The newly created “National Economics Development Council” established fourteen “Little Neddies” each serving a key industry, of which “Electronics” was an obvious and exceptionally active one. I was a member of this from its establishment in 1966 until 1975, during which time I was Chairman of its “Manpower Working Group” which published two key reports on “Manpower in the Electronics Industry” and “Electronics and the Schools”. I also chaired its “Manpower Statistics Working Group” and the “Manpower Steering Group” as well as, from 1973, the “Microelectronics Working Party”. This latter Group was tasked with trying to persuade the four major U.K. firms with active interests in the business to recognise the unpalatable likelihood that none of them, on their own, was big enough to compete on the world stage and that the only hope for success in the future was for them to agree to work together and produce a truly nationally significant capability. As has so often happened in the U.K., firms were not prepared to come together and, parochial interests predominating, were to pay the price eventually by disappearing from the world scene.

Simultaneously, I served on various Committees of the “Electronics Research Council” which served the Defence interests of the country. Among these was the “Microelectronics Working Party” which I chaired, a group whose task was to tour the Defence Establishments and to persuade them that they should be seeing their futures in terms of microelectronics. For whatever reasons they, too, showed little interest in what the future would clearly hold, being too concerned that the major problems that they were then seeing were “difficult enough with the present familiar technology”.

My involvement in these activities was time consuming and at times dispiriting, but it was without question recognition of the unique position that our department held at that time.

The Future

In 1974 I was invited to become Vice Chancellor of the University of Sheffield. I had been through a variety of largely administrative “Offices” in my 11 years at Southampton while remaining Head of the Department, and although the Department had provided one of the most satisfying and exciting challenges of my working life, it was time for it and me to move on.

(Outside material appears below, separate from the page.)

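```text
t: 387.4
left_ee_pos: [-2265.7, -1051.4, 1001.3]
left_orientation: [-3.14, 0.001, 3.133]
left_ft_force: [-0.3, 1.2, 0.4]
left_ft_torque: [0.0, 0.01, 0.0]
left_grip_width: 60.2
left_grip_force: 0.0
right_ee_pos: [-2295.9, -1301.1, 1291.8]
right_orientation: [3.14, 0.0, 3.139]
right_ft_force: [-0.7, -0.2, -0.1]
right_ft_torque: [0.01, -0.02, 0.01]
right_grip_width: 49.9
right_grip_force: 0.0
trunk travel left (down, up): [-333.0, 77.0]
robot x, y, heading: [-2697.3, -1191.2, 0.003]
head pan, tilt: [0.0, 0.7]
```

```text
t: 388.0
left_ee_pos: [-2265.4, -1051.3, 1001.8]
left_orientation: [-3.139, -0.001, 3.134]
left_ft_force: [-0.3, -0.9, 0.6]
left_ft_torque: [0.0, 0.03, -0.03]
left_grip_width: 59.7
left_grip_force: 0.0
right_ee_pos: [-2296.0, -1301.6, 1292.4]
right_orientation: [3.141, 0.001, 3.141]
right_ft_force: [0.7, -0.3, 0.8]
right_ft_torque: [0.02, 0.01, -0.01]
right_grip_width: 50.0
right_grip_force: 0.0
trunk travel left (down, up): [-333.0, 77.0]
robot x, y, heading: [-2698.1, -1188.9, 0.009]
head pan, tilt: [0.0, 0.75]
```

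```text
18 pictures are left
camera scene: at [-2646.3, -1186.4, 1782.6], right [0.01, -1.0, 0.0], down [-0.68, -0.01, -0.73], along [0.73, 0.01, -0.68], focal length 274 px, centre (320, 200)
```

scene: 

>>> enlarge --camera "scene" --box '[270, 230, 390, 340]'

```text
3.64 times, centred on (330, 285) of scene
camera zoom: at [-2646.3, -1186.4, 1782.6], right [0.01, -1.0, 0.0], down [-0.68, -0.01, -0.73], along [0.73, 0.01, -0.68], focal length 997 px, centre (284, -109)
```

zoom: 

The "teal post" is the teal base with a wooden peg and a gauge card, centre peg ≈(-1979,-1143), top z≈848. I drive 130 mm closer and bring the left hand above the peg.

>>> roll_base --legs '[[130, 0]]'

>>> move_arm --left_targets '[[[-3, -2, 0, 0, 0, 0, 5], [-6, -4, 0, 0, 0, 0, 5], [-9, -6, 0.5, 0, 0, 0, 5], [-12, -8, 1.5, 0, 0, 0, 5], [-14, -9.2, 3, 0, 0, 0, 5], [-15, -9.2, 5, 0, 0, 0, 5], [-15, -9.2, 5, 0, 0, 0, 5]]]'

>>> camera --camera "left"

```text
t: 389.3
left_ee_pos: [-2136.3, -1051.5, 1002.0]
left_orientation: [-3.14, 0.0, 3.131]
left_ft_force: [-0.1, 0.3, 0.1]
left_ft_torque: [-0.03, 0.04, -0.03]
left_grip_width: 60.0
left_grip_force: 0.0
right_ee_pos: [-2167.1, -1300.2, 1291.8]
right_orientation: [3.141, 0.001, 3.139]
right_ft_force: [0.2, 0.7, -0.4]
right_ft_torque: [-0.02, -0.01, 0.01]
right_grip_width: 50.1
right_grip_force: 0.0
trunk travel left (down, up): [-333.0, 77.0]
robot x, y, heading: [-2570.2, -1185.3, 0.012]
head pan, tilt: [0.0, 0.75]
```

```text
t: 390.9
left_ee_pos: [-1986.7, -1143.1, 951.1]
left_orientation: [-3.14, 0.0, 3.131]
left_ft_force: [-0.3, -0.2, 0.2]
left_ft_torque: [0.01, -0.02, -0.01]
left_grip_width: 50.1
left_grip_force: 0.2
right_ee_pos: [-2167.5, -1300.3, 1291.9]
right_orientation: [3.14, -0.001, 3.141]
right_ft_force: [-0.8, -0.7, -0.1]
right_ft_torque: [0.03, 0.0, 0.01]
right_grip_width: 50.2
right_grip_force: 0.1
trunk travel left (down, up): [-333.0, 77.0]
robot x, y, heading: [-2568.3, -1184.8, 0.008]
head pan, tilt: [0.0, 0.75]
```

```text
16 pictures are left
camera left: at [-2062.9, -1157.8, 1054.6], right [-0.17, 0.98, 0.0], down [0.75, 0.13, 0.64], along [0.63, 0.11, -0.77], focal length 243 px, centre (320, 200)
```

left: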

We were already a world ranking Department in several areas though, for all of our expansion, still remained, numerically, relatively small on a world scale. Some sixteen members of the Department during the period became Professors (a significant promotion in those times) either in Southampton or elsewhere which, while saying much for the quality of our staff at that time, made a significant contribution to the development of University electronics nationally. Included in that number, and thus in a sense “closing the loop”, was Harvey Rutt, a brilliant student in my period who, after wide experience elsewhere, rejoined the Department to press further the boundaries of glass fibre technology and to become Head of the School of Electronics and Computer Science in 2007.

The department is now enormous by comparison with my time, and has for some while been rated comfortably within the top ten in the world. It is a matter of great pride and happiness to me that, at a period of revolutionary worldwide change in the development and importance of electronics and computers, I was privileged to play some part in its growth in the University of Southampton.